Na realidade, a ausência de cobertura das necessidades de saúde oral ao nível dos cuidados de saúde primários, apesar de sucessivos anúncios, é a razão mais significativa da falta de acesso. Seja por carência de instalações, seja sobretudo pela não contratação de profissionais, para a maior parte da população os centros de saúde não proporcionam estes cuidados.

Entretanto, está previsto no Plano de Recuperação e Resiliência um investimento de mais de 8,5 milhões de euros para investimento em Gabinetes de Medicina Dentária nos cuidados de saúde primários, para a implantação de 176 destas unidades. Para além da garantia da sua concretização, importa assegurar as condições para a manutenção e renovação destes equipamentos ao longo dos anos, bem como garantir que a totalidade da população e do território são abrangidos por esta rede.

Contudo, é decisivo que a este investimento correspondam os meios humanos necessários para que ele seja de facto colocado ao serviço das populações e não se traduza, em muitos locais, num gabinete fechado com equipamento sem utilização. É por isso necessário, para além do aumento do número de higienistas orais e de assistentes dentários, garantir a existência de médicos dentista em número adequado.

O número hoje existente de médicos dentistas a trabalhar no SNS é muito insuficiente para as necessidades da população. Nas escassas contratações existentes campeiam os contratos de prestação de serviços, sendo escassos os médicos dentistas vinculados ao Serviço Nacional de Saúde (SNS). Segundo o já referido Relatório 2023 Saúde Oral 2.0, dos 140 médicos dentistas a exercer no SNS, 118 estão contratados de forma precária, designadamente a recibo verde.

Há todas as condições para contratar mais profissionais e para vincular e valorizar os que estão ou que venham a estar nos serviços públicos, tendo como referência o objetivo futuro de um rácio de 1 profissional por cada 2000 utentes.

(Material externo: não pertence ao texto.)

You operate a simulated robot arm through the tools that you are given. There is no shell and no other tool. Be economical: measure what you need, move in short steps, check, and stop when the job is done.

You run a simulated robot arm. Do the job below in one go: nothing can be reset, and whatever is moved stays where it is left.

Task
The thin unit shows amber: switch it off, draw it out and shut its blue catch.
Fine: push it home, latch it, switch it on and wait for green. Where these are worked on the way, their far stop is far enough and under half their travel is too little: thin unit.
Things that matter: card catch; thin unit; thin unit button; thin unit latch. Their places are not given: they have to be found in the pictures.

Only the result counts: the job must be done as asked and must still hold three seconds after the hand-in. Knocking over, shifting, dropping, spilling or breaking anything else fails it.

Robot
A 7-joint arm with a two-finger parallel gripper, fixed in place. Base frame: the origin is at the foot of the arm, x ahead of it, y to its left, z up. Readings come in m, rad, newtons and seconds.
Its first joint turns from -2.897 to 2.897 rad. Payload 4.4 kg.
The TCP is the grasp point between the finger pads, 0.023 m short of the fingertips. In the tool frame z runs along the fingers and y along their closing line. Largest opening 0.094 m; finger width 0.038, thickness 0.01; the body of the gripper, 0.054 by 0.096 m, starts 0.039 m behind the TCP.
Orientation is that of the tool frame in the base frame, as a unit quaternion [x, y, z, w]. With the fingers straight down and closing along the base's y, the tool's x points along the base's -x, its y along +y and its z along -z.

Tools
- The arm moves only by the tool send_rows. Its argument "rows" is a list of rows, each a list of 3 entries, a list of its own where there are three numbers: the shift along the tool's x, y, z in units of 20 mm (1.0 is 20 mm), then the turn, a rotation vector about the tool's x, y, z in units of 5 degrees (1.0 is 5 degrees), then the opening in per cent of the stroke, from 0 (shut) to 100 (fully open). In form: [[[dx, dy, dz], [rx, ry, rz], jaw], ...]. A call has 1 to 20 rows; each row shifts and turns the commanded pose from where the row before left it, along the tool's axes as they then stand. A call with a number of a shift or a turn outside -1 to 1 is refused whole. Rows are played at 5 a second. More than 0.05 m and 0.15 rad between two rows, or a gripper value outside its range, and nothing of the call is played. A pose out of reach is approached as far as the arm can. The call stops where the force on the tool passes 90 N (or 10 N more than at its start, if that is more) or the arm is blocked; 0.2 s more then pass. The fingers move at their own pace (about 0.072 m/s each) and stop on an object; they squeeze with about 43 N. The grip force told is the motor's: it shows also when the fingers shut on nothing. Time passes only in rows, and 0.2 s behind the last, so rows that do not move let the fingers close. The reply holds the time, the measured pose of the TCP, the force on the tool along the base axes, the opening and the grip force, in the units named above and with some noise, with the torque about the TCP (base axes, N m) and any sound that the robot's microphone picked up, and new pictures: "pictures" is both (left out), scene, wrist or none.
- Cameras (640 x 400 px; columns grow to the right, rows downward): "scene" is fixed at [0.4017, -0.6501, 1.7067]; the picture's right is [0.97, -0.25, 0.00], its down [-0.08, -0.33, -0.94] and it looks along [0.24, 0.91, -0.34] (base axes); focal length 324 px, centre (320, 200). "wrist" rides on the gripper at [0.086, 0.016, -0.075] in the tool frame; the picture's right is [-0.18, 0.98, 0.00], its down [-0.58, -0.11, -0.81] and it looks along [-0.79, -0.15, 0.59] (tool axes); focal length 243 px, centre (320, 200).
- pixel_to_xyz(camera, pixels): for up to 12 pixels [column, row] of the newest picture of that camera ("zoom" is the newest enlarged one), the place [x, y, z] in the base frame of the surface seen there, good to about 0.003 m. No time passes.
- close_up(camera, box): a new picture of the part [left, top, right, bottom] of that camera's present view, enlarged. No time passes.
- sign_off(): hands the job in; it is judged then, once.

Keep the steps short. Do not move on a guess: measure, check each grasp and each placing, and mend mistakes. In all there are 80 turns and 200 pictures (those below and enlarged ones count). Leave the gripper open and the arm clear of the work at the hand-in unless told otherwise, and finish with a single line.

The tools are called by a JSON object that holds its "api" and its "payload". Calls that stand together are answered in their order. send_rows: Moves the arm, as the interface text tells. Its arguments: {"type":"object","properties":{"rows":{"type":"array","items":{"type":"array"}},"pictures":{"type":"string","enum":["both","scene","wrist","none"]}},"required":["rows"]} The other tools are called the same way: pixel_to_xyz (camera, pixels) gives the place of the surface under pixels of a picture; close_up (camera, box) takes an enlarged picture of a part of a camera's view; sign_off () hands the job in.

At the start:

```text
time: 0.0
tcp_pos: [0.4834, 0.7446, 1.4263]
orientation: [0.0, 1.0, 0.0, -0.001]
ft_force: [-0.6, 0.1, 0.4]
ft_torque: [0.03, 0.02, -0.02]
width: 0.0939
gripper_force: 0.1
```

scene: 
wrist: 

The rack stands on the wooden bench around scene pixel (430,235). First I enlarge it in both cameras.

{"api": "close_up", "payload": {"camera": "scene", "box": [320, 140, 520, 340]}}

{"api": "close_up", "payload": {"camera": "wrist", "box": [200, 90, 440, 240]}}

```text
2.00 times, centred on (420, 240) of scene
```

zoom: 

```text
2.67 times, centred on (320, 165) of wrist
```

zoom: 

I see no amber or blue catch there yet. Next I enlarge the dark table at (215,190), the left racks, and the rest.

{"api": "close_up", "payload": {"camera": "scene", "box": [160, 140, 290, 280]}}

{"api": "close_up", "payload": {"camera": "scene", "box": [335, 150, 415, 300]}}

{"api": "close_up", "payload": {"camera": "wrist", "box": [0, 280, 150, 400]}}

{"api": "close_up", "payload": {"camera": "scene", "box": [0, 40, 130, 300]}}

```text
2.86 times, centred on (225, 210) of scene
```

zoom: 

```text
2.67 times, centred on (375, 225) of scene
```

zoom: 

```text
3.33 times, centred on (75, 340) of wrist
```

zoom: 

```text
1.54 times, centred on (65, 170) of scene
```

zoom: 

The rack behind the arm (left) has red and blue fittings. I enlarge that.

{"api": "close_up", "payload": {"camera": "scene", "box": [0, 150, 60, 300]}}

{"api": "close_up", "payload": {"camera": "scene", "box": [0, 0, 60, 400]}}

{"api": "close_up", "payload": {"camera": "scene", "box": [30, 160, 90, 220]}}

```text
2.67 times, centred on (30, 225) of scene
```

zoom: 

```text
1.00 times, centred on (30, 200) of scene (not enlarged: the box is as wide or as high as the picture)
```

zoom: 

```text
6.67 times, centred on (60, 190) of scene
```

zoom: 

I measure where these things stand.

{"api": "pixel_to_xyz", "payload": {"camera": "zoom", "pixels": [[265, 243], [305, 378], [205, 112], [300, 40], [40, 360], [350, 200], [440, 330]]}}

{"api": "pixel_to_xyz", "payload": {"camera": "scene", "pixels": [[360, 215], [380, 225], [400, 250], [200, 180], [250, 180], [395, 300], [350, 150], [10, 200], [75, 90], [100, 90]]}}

Nesse campo a criação da carreira especial de médico dentista é, desde há muito, uma necessidade imperiosa, tratando-se um instrumento decisivo para aumentar o número de médicos dentistas nas unidades do Serviço Nacional de Saúde. Esta medida é aliás preconizada, a par de medidas semelhantes para outras profissões da saúde, no Plano de Recursos Humanos na Saúde 2030, recentemente divulgado pela ACSS, tal como no Saúde Oral 2.0. Também a Provedoria de Justiça tem vindo a recomendar a criação da carreira de Médico Dentista no SNS. Esta decisão permitiria regularizar a situação dos que hoje estão contratados de forma precária e seria um forte instrumento para cativar muitos outros profissionais para trabalharem no SNS.

A criação desta carreira é tanto mais necessária quanto a carreira de Técnico Superior de Saúde, regulada pelo Decreto-Lei 414/91, de 22 de outubro, na sua versão atual, não comporta, nos ramos de atividade aí previstos, a atividade de médicos dentistas, o que significa que não há neste momento inserção adequada para a contratação destes profissionais.

O PCP tem vindo a apresentar sucessivamente propostas de criação da carreira especial de médico dentista, o que voltou a fazer na discussão do Orçamento do estado para 2025, respeitando naturalmente os direitos de negociação coletiva, que não têm obtido acolhimento na Assembleia da República e por sucessivos Governos, num total desrespeito por estes trabalhadores e desprezando as necessidades das populações.

Assim, nos termos da alínea b) do artigo 156.º da Constituição e da alínea b) do n.º 1 do artigo 4.º do Regimento, os Deputados do Grupo Parlamentar do PCP propõem que a Assembleia da República adote a seguinte

Resolução

A Assembleia da República resolve, nos termos do n.º 5 do artigo 166.º da Constituição, recomendar ao Governo que crie a carreira de Médico Dentista no Serviço Nacional de Saúde, respeitando o processo de negociação coletiva com as organizações representativas dos trabalhadores, e proceda à contratação de médicos dentistas para assegurar a valência de saúde oral nos cuidados de saúde primários em todo o território.